» PAGE

************

Would a gay athlete be accepted in college basketball?
By Joe Nardone
Mandatory Credit: Bob Donnan-USA TODAY Sports
Michael Sam drastically changed this week’s planned sports coverage. By outing himself as being a gay person, Sam has helped open up the discussion about gay athletes in sports. And no matter your beliefs on same-sex relationships, discourse is something that needed to be had.
It’s not just that the former Missouri Tigers and SEC Defensive Player of the Year took his personal life public, though. It was also the way in which his team handled the situation.
Without going through all the things you have already heard or read, let’s give a quick recap. Sam told his teammates in August. We are now finding out that media outlets knew for a substantial amount of time. It is also being said that while some of his teammates do not believe in Sam’s sexuality, that they still somehow (magically even, if you are a bigot) were able to stay together as a team and be a very good team in the best conference in the country. All while Sam being gay was, apparently, a little to no distraction to the people involved in the locker room.
A few days have passed now. So naturally the story has changed. It has gone from praising Sam’s courage and the way most people didn’t overreact to it, to how it might alter his draft stock, endorsement money, etc. All of which are fair game, but none of which help increase the discussion about tolerating gay athletes in sports.
Quickly, so some of you don’t mistake my discourse for a hidden agenda, I am pretty liberal. Not in all aspects of life, but in most. I believe that whatever one person wants to do in their free time is their business. In fact, I am a firm believer that the only genitalia I am concerned about are my lady’s. Outside of her using her private’s for strictly my own pleasure (and birthing and urinating I guess), you are all free to poke, prod, take in and/or do whatever it is that you want with your thingamabobs. Honestly, it has zero effect on my day, at all. So go feel free to do whatever you want, but please just leave the goats alone.

************

Sessions with a simulated robot

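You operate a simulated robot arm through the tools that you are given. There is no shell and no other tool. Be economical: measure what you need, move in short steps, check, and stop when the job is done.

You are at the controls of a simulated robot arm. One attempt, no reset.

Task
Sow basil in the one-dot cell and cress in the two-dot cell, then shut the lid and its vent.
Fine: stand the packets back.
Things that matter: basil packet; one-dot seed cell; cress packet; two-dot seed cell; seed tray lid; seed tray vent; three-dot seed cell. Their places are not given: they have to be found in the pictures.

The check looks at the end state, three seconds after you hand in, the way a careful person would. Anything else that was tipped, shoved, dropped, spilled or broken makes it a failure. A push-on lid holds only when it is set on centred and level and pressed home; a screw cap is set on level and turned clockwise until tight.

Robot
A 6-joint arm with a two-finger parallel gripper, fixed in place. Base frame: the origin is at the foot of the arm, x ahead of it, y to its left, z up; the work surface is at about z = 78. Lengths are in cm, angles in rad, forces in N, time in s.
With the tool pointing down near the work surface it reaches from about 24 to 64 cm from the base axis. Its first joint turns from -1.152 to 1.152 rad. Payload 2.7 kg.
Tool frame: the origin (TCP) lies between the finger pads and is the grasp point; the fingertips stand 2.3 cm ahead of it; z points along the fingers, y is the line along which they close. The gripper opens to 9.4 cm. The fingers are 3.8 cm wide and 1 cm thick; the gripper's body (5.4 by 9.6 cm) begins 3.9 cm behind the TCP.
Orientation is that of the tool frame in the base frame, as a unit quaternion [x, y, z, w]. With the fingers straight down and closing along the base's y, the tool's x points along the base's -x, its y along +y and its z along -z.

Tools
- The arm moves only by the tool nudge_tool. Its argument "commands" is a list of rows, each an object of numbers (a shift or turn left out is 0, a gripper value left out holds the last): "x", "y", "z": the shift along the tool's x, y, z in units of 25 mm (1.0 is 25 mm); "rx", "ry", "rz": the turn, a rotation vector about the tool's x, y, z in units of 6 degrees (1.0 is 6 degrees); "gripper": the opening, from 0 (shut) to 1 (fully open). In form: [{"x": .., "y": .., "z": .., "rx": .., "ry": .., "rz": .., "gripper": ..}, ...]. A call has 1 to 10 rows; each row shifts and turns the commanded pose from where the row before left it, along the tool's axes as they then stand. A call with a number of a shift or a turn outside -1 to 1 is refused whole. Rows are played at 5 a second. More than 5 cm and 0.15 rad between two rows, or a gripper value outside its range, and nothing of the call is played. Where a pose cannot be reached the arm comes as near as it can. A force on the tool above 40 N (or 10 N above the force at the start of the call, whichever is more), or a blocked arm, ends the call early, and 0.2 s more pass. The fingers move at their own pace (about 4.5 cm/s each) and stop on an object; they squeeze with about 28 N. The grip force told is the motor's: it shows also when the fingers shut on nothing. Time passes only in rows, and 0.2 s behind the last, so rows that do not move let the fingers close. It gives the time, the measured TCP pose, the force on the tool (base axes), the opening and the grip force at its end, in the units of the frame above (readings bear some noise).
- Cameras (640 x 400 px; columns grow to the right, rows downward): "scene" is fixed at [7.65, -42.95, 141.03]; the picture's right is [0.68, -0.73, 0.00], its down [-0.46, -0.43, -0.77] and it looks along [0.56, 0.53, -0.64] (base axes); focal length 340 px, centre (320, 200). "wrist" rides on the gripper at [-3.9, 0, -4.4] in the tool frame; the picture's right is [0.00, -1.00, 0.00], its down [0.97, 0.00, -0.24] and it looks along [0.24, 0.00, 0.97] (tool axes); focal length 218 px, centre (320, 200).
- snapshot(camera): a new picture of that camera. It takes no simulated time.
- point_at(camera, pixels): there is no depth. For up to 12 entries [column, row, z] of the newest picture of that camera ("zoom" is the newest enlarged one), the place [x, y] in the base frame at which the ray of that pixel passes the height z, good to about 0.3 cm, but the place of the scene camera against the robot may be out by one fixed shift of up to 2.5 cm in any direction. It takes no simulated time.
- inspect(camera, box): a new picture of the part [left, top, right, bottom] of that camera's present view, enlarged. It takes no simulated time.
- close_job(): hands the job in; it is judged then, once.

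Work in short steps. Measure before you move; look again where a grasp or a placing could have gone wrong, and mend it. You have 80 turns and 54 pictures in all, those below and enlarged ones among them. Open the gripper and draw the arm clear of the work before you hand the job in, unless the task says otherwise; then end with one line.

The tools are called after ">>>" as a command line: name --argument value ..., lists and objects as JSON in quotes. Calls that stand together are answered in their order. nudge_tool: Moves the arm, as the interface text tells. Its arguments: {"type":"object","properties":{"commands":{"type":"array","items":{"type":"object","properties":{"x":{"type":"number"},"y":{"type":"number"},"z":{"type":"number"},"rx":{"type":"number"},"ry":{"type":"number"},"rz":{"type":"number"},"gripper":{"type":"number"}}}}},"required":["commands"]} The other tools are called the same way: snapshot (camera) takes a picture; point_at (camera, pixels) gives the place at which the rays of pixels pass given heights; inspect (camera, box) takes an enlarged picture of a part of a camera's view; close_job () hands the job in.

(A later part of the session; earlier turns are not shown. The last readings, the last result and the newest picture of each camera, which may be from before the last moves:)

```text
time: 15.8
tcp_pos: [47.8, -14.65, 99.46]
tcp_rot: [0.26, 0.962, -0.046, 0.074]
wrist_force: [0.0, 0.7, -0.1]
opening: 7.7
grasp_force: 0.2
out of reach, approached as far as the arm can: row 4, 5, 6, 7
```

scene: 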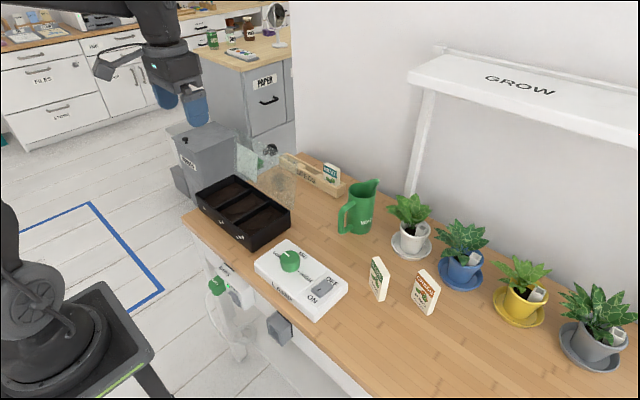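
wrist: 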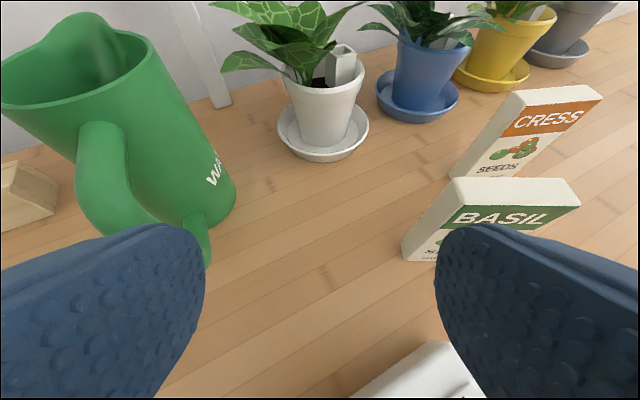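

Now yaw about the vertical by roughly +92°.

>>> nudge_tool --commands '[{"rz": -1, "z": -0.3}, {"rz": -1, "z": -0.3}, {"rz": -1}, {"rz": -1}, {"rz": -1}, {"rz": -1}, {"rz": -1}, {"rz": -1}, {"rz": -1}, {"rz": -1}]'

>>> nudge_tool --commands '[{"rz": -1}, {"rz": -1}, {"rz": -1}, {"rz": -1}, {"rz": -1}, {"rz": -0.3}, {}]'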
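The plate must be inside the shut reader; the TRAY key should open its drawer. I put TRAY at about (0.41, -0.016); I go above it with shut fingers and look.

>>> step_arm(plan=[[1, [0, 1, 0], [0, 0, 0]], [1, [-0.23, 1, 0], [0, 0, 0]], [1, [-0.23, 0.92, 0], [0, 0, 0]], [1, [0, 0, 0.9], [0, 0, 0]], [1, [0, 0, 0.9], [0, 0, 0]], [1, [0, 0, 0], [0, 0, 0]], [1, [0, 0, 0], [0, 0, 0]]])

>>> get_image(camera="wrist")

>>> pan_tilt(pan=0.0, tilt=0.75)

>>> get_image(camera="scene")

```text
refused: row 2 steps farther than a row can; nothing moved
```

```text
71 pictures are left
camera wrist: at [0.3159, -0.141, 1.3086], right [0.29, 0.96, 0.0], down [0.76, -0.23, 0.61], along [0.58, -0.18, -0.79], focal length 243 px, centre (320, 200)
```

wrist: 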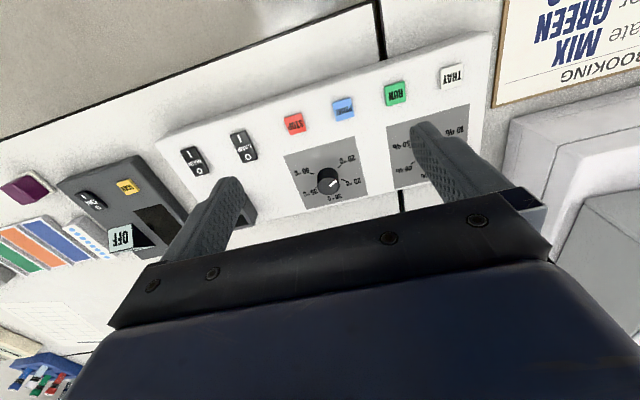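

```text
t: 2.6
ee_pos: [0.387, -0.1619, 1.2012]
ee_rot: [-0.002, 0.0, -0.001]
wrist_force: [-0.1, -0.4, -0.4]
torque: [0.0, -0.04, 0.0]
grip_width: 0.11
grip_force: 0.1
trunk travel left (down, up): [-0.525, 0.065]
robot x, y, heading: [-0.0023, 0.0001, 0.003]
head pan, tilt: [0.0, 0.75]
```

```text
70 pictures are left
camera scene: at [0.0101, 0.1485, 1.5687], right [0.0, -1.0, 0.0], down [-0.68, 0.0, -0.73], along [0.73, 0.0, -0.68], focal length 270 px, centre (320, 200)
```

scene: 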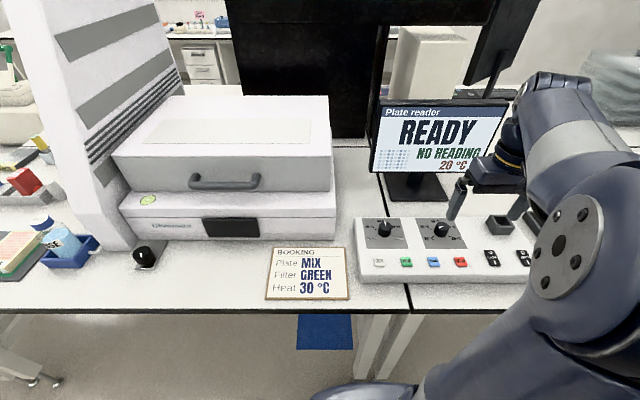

************

» SHORT EXERCISE 1
Provide the original wording of the page from "By Joe Nardone" as far as "handled the situation.".
» SHORT EXERCISE 2
Continue the page that opens with "Would a gay".

» RIGHT ANSWER 1
By Joe Nardone
Mandatory Credit: Bob Donnan-USA TODAY Sports
Michael Sam drastically changed this week’s planned sports coverage. By outing himself as being a gay person, Sam has helped open up the discussion about gay athletes in sports. And no matter your beliefs on same-sex relationships, discourse is something that needed to be had.
It’s not just that the former Missouri Tigers and SEC Defensive Player of the Year took his personal life public, though. It was also the way in which his team handled the situation.

» RIGHT ANSWER 2
At the same time I say all of that, though, I realize that while I want tolerance, respect and education for people who might not be considered “traditional”, that I too have to be tolerant of those who might not agree with my viewpoint. Whether it be for religious, political or any other reason, their opinion might be that gay relationships are wrong. And you know what? So be it. If that is their belief, then I must respect it. Preaching tolerance is great, but we must also practice. Tolerance works both ways.
But if I am admittedly saying that we must respect those who don’t agree with same-sex relationships, what does that mean for the gay athlete and those in the same locker room who does not like that person’s lifestyle?
It means all the parties involved need to be educated. Someone like Jonathan Vilma — who was recently quoted as saying he wouldn’t want a gay person in the shower with him because of the attraction he would have for straight Vilma — would have to learn that gay people do not find all men attractive. It is much similar to the way that not all women find all men handsome. Maybe Vilma is special. Possibly so good-looking that no one could resist. But if that is the case then he has a bigger problem than gays in the locker room. He is in the wrong business. A man that attractive should be a model, not bashing his head against 300-pound beasts every Sunday.
There would also need to be an educational curve to be taught to the gay athletes. That sometimes not every comment, remark or look, is something that is directed toward them out of hatred or bigotry. A sports locker room is so weird to begin with. With cliques inside cliques. With educated people from different backgrounds. A place where humor is both subjective and objective. Things can be quickly taken out of context if a remark is to be said to the wrong person — even if it was in jest (see the Miami Dolphins).
Some form of understanding or foundation of understanding needs to be put out by every school, franchise and organization.
The educational lessons would need to be far more than what I hurled out (obviously), but those were just a few examples.
There’s some easy, good news though. As time passes, the supposed distraction of a gay person in a locker room will become to be known as not a distraction. Because really, it is only a distraction because we (fans, media, bloggers, social media) make it one.
I have kids. You might too (they aren’t mine, though. I SWEAR!). They are likely to be even more tolerant to people than you or I. How do I know that? Because we are all likely far more tolerable and respectful to others than our parents. I’m not trying to say your parents are bad people, but it’s just a form of tolerance evolution.
It’s similar to the way suburban teenagers aren’t scared of urban kids because rap has been so popular for such a long time now. All of which is code for saying white kids aren’t afraid of or think less of black kids for being black. Not that white kids understand black people or culture more, but they are more open to learning about it because they think it is cool. While that is actually bad (because it ignores how hard and how long and hard it has been to be a black person in this country), it is a step in the right direction. A misguided step, mind you, but a step nevertheless.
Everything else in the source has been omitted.